▶ _Dataset section_:

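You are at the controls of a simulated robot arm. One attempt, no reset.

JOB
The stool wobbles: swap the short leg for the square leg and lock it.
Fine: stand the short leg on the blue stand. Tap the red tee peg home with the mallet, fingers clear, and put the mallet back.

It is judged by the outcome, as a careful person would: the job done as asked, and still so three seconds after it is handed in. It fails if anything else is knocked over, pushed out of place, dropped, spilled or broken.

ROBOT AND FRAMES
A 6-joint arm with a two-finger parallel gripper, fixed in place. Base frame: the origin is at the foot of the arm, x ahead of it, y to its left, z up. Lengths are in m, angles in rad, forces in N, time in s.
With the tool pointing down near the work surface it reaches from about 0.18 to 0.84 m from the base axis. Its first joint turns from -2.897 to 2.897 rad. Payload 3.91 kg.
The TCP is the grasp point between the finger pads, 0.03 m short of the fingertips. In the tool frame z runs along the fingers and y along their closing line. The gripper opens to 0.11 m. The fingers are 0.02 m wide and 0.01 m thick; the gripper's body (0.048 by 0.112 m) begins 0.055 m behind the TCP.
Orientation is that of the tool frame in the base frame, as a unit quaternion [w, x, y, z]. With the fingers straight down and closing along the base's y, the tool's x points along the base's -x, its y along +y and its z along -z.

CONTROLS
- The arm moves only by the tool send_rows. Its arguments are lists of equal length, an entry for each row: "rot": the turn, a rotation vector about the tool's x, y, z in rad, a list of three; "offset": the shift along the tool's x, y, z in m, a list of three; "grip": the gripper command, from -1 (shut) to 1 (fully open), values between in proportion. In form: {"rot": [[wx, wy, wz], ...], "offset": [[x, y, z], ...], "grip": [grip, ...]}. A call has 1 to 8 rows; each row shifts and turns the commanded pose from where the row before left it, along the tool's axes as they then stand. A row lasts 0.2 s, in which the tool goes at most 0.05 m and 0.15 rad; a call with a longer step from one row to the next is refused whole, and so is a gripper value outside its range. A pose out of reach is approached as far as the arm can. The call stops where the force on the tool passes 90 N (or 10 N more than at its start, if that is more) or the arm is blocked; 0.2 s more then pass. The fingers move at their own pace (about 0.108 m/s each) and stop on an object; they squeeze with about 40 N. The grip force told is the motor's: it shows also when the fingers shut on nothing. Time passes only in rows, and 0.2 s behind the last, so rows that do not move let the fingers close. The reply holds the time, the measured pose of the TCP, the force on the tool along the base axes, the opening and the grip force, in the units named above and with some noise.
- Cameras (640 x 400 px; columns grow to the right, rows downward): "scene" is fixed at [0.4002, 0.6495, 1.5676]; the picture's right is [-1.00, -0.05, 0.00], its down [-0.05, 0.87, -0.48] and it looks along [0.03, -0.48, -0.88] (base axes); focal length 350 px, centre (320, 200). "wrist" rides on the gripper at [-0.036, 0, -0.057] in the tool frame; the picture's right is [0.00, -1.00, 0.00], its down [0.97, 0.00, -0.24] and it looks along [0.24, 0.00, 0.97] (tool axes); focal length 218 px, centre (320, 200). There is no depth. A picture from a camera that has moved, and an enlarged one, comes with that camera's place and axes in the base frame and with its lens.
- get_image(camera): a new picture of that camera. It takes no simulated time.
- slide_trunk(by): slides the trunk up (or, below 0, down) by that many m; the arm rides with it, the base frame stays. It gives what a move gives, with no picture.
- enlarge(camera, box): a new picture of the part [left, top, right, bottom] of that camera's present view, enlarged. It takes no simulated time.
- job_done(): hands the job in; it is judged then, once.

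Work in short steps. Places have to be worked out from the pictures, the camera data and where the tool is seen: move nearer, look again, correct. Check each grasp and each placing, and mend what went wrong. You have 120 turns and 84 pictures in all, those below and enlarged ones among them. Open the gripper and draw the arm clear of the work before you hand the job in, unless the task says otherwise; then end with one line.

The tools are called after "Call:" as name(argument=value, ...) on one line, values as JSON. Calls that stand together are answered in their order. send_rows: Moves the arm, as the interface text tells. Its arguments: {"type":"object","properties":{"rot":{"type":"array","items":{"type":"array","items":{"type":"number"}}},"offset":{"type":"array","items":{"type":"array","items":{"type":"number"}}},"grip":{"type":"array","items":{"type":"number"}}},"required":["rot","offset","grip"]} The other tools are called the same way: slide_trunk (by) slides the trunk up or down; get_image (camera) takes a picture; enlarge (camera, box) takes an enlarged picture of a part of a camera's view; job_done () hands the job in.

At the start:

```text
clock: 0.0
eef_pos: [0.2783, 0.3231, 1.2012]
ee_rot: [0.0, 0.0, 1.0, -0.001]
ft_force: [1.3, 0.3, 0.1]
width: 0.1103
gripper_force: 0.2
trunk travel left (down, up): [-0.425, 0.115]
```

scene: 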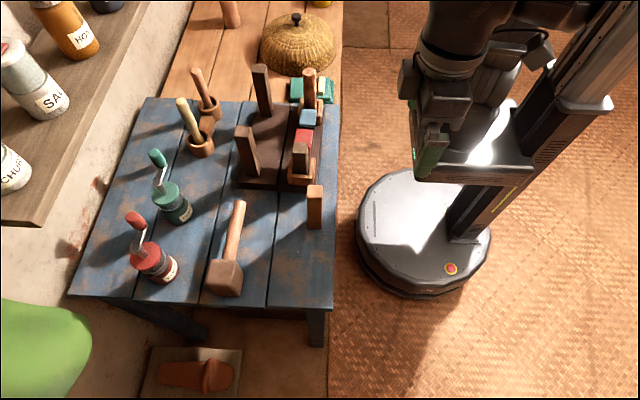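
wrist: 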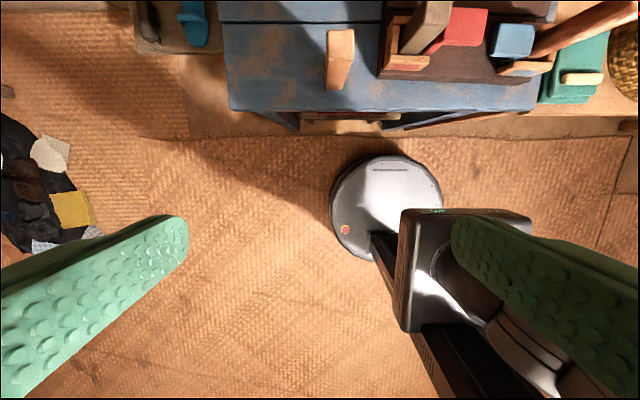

▶ _Extract to read_:

• CodeForces 689A Mike and Cellphone (模拟+水题)


    Mike and Cellphone

    题目链接:

    http://acm.hust.edu.cn/vjudge/contest/121333#problem/E

    Description

    While swimming at the beach, Mike has accidentally dropped his cellphone into the water. There was no worry as he bought a cheap replacement phone with an old-fashioned keyboard. The keyboard has only ten digital equal-sized keys, located in the following way:

    Together with his old phone, he lost all his contacts and now he can only remember the way his fingers moved when he put some number in. One can formally consider finger movements as a sequence of vectors connecting centers of keys pressed consecutively to put in a number. For example, the finger movements for number "586" are the same as finger movements for number "253":

    Mike has already put in a number by his "finger memory" and started calling it, so he is now worrying, can he be sure that he is calling the correct number? In other words, is there any other number, that has the same finger movements?

    Input

    The first line of the input contains the only integer n (1 ≤ n ≤ 9) — the number of digits in the phone number that Mike put in.

▶ _Written instruction_: Take the extract to read and repeat only what runs from "Description" through "same finger movements?".

▶ _Answer to this problem_:
Description

    While swimming at the beach, Mike has accidentally dropped his cellphone into the water. There was no worry as he bought a cheap replacement phone with an old-fashioned keyboard. The keyboard has only ten digital equal-sized keys, located in the following way:

    Together with his old phone, he lost all his contacts and now he can only remember the way his fingers moved when he put some number in. One can formally consider finger movements as a sequence of vectors connecting centers of keys pressed consecutively to put in a number. For example, the finger movements for number "586" are the same as finger movements for number "253":

    Mike has already put in a number by his "finger memory" and started calling it, so he is now worrying, can he be sure that he is calling the correct number? In other words, is there any other number, that has the same finger movements?